REQUIRED TASK: Please write out the material below exactly as given.

▶

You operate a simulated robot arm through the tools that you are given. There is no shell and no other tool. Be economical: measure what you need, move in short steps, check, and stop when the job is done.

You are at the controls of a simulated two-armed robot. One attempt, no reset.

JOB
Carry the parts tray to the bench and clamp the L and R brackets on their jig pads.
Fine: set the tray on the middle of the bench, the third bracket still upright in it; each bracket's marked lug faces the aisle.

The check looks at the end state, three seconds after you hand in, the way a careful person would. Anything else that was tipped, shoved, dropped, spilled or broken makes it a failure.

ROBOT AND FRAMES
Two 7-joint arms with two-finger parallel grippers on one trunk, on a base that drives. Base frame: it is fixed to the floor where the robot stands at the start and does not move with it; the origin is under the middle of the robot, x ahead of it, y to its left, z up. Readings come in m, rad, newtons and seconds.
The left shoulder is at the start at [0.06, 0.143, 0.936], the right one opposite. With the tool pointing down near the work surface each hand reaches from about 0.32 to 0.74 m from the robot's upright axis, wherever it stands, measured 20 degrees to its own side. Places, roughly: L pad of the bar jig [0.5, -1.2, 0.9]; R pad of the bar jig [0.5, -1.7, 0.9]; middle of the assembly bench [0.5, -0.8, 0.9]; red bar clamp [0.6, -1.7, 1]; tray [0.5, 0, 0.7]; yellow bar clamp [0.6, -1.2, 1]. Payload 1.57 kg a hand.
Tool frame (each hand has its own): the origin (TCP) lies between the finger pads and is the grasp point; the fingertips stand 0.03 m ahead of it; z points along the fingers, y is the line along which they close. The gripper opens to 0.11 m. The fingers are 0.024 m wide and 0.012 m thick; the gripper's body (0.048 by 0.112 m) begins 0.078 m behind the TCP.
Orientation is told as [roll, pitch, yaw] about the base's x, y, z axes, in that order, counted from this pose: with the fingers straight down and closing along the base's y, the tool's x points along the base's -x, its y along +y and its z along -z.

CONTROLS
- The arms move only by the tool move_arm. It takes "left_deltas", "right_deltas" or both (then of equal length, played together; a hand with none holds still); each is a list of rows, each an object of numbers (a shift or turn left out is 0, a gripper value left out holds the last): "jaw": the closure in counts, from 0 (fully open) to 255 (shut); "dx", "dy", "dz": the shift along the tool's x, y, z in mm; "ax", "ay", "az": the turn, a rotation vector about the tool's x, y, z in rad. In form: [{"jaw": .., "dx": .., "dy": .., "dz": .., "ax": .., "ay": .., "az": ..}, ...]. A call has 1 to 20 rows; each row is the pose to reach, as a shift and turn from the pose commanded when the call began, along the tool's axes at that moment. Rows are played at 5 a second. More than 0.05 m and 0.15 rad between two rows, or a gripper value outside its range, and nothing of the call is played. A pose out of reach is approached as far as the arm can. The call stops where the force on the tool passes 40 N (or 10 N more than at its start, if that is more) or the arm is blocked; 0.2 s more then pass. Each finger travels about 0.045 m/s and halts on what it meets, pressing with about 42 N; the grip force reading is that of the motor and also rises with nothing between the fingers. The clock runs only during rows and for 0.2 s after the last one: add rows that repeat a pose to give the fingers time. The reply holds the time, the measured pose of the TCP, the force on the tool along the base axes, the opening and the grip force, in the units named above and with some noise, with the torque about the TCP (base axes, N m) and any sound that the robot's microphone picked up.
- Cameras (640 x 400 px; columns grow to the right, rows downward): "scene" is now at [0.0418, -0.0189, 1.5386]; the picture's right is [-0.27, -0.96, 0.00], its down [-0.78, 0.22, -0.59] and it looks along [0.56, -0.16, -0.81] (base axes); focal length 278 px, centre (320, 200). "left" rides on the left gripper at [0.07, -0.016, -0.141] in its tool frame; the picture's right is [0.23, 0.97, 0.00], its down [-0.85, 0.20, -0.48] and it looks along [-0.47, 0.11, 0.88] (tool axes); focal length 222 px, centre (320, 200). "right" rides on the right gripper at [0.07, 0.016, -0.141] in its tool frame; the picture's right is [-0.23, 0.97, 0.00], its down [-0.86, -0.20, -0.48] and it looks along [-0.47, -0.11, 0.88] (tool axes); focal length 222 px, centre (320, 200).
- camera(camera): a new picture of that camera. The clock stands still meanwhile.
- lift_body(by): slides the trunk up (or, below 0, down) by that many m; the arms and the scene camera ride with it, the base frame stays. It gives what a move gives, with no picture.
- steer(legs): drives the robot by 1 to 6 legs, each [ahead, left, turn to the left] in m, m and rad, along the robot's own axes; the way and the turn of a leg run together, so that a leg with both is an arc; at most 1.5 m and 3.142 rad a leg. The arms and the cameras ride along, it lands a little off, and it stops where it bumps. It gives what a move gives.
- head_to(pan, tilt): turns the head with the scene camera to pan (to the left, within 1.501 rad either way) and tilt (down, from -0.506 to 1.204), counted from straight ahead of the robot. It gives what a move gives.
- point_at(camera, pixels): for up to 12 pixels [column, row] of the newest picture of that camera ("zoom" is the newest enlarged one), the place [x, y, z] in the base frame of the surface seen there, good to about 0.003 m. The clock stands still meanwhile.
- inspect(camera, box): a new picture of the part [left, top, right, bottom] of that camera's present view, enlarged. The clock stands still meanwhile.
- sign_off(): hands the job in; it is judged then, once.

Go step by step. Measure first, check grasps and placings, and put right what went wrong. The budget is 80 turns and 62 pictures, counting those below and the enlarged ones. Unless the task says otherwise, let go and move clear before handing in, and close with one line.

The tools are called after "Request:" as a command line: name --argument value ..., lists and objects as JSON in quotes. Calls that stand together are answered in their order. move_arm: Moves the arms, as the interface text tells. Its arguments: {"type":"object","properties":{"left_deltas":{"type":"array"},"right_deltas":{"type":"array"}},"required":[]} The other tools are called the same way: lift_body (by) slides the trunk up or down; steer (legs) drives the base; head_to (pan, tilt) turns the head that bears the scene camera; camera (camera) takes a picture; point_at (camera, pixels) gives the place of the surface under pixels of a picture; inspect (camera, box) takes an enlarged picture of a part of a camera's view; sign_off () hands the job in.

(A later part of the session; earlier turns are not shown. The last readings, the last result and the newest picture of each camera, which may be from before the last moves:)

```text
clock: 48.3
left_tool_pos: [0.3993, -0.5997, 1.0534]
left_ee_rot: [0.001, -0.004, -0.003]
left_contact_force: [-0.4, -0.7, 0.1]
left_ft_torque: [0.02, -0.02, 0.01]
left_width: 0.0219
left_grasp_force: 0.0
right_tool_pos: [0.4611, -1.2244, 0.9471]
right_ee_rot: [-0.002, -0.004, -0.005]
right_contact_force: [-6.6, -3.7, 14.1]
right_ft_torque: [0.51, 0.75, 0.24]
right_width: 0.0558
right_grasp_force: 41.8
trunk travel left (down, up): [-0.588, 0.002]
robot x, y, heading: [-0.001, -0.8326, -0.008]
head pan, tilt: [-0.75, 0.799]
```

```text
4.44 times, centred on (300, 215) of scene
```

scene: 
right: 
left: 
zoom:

◀

CORRECT OUTPUT:
You operate a simulated robot arm through the tools that you are given. There is no shell and no other tool. Be economical: measure what you need, move in short steps, check, and stop when the job is done.

You are at the controls of a simulated two-armed robot. One attempt, no reset.

JOB
Carry the parts tray to the bench and clamp the L and R brackets on their jig pads.
Fine: set the tray on the middle of the bench, the third bracket still upright in it; each bracket's marked lug faces the aisle.

The check looks at the end state, three seconds after you hand in, the way a careful person would. Anything else that was tipped, shoved, dropped, spilled or broken makes it a failure.

ROBOT AND FRAMES
Two 7-joint arms with two-finger parallel grippers on one trunk, on a base that drives. Base frame: it is fixed to the floor where the robot stands at the start and does not move with it; the origin is under the middle of the robot, x ahead of it, y to its left, z up. Readings come in m, rad, newtons and seconds.
The left shoulder is at the start at [0.06, 0.143, 0.936], the right one opposite. With the tool pointing down near the work surface each hand reaches from about 0.32 to 0.74 m from the robot's upright axis, wherever it stands, measured 20 degrees to its own side. Places, roughly: L pad of the bar jig [0.5, -1.2, 0.9]; R pad of the bar jig [0.5, -1.7, 0.9]; middle of the assembly bench [0.5, -0.8, 0.9]; red bar clamp [0.6, -1.7, 1]; tray [0.5, 0, 0.7]; yellow bar clamp [0.6, -1.2, 1]. Payload 1.57 kg a hand.
Tool frame (each hand has its own): the origin (TCP) lies between the finger pads and is the grasp point; the fingertips stand 0.03 m ahead of it; z points along the fingers, y is the line along which they close. The gripper opens to 0.11 m. The fingers are 0.024 m wide and 0.012 m thick; the gripper's body (0.048 by 0.112 m) begins 0.078 m behind the TCP.
Orientation is told as [roll, pitch, yaw] about the base's x, y, z axes, in that order, counted from this pose: with the fingers straight down and closing along the base's y, the tool's x points along the base's -x, its y along +y and its z along -z.

CONTROLS
- The arms move only by the tool move_arm. It takes "left_deltas", "right_deltas" or both (then of equal length, played together; a hand with none holds still); each is a list of rows, each an object of numbers (a shift or turn left out is 0, a gripper value left out holds the last): "jaw": the closure in counts, from 0 (fully open) to 255 (shut); "dx", "dy", "dz": the shift along the tool's x, y, z in mm; "ax", "ay", "az": the turn, a rotation vector about the tool's x, y, z in rad. In form: [{"jaw": .., "dx": .., "dy": .., "dz": .., "ax": .., "ay": .., "az": ..}, ...]. A call has 1 to 20 rows; each row is the pose to reach, as a shift and turn from the pose commanded when the call began, along the tool's axes at that moment. Rows are played at 5 a second. More than 0.05 m and 0.15 rad between two rows, or a gripper value outside its range, and nothing of the call is played. A pose out of reach is approached as far as the arm can. The call stops where the force on the tool passes 40 N (or 10 N more than at its start, if that is more) or the arm is blocked; 0.2 s more then pass. Each finger travels about 0.045 m/s and halts on what it meets, pressing with about 42 N; the grip force reading is that of the motor and also rises with nothing between the fingers. The clock runs only during rows and for 0.2 s after the last one: add rows that repeat a pose to give the fingers time. The reply holds the time, the measured pose of the TCP, the force on the tool along the base axes, the opening and the grip force, in the units named above and with some noise, with the torque about the TCP (base axes, N m) and any sound that the robot's microphone picked up.
- Cameras (640 x 400 px; columns grow to the right, rows downward): "scene" is now at [0.0418, -0.0189, 1.5386]; the picture's right is [-0.27, -0.96, 0.00], its down [-0.78, 0.22, -0.59] and it looks along [0.56, -0.16, -0.81] (base axes); focal length 278 px, centre (320, 200). "left" rides on the left gripper at [0.07, -0.016, -0.141] in its tool frame; the picture's right is [0.23, 0.97, 0.00], its down [-0.85, 0.20, -0.48] and it looks along [-0.47, 0.11, 0.88] (tool axes); focal length 222 px, centre (320, 200). "right" rides on the right gripper at [0.07, 0.016, -0.141] in its tool frame; the picture's right is [-0.23, 0.97, 0.00], its down [-0.86, -0.20, -0.48] and it looks along [-0.47, -0.11, 0.88] (tool axes); focal length 222 px, centre (320, 200).
- camera(camera): a new picture of that camera. The clock stands still meanwhile.
- lift_body(by): slides the trunk up (or, below 0, down) by that many m; the arms and the scene camera ride with it, the base frame stays. It gives what a move gives, with no picture.
- steer(legs): drives the robot by 1 to 6 legs, each [ahead, left, turn to the left] in m, m and rad, along the robot's own axes; the way and the turn of a leg run together, so that a leg with both is an arc; at most 1.5 m and 3.142 rad a leg. The arms and the cameras ride along, it lands a little off, and it stops where it bumps. It gives what a move gives.
- head_to(pan, tilt): turns the head with the scene camera to pan (to the left, within 1.501 rad either way) and tilt (down, from -0.506 to 1.204), counted from straight ahead of the robot. It gives what a move gives.
- point_at(camera, pixels): for up to 12 pixels [column, row] of the newest picture of that camera ("zoom" is the newest enlarged one), the place [x, y, z] in the base frame of the surface seen there, good to about 0.003 m. The clock stands still meanwhile.
- inspect(camera, box): a new picture of the part [left, top, right, bottom] of that camera's present view, enlarged. The clock stands still meanwhile.
- sign_off(): hands the job in; it is judged then, once.

Go step by step. Measure first, check grasps and placings, and put right what went wrong. The budget is 80 turns and 62 pictures, counting those below and the enlarged ones. Unless the task says otherwise, let go and move clear before handing in, and close with one line.

The tools are called after "Request:" as a command line: name --argument value ..., lists and objects as JSON in quotes. Calls that stand together are answered in their order. move_arm: Moves the arms, as the interface text tells. Its arguments: {"type":"object","properties":{"left_deltas":{"type":"array"},"right_deltas":{"type":"array"}},"required":[]} The other tools are called the same way: lift_body (by) slides the trunk up or down; steer (legs) drives the base; head_to (pan, tilt) turns the head that bears the scene camera; camera (camera) takes a picture; point_at (camera, pixels) gives the place of the surface under pixels of a picture; inspect (camera, box) takes an enlarged picture of a part of a camera's view; sign_off () hands the job in.

(A later part of the session; earlier turns are not shown. The last readings, the last result and the newest picture of each camera, which may be from before the last moves:)

```text
clock: 48.3
left_tool_pos: [0.3993, -0.5997, 1.0534]
left_ee_rot: [0.001, -0.004, -0.003]
left_contact_force: [-0.4, -0.7, 0.1]
left_ft_torque: [0.02, -0.02, 0.01]
left_width: 0.0219
left_grasp_force: 0.0
right_tool_pos: [0.4611, -1.2244, 0.9471]
right_ee_rot: [-0.002, -0.004, -0.005]
right_contact_force: [-6.6, -3.7, 14.1]
right_ft_torque: [0.51, 0.75, 0.24]
right_width: 0.0558
right_grasp_force: 41.8
trunk travel left (down, up): [-0.588, 0.002]
robot x, y, heading: [-0.001, -0.8326, -0.008]
head pan, tilt: [-0.75, 0.799]
```

```text
4.44 times, centred on (300, 215) of scene
```

scene: 
right: 
left: 
zoom:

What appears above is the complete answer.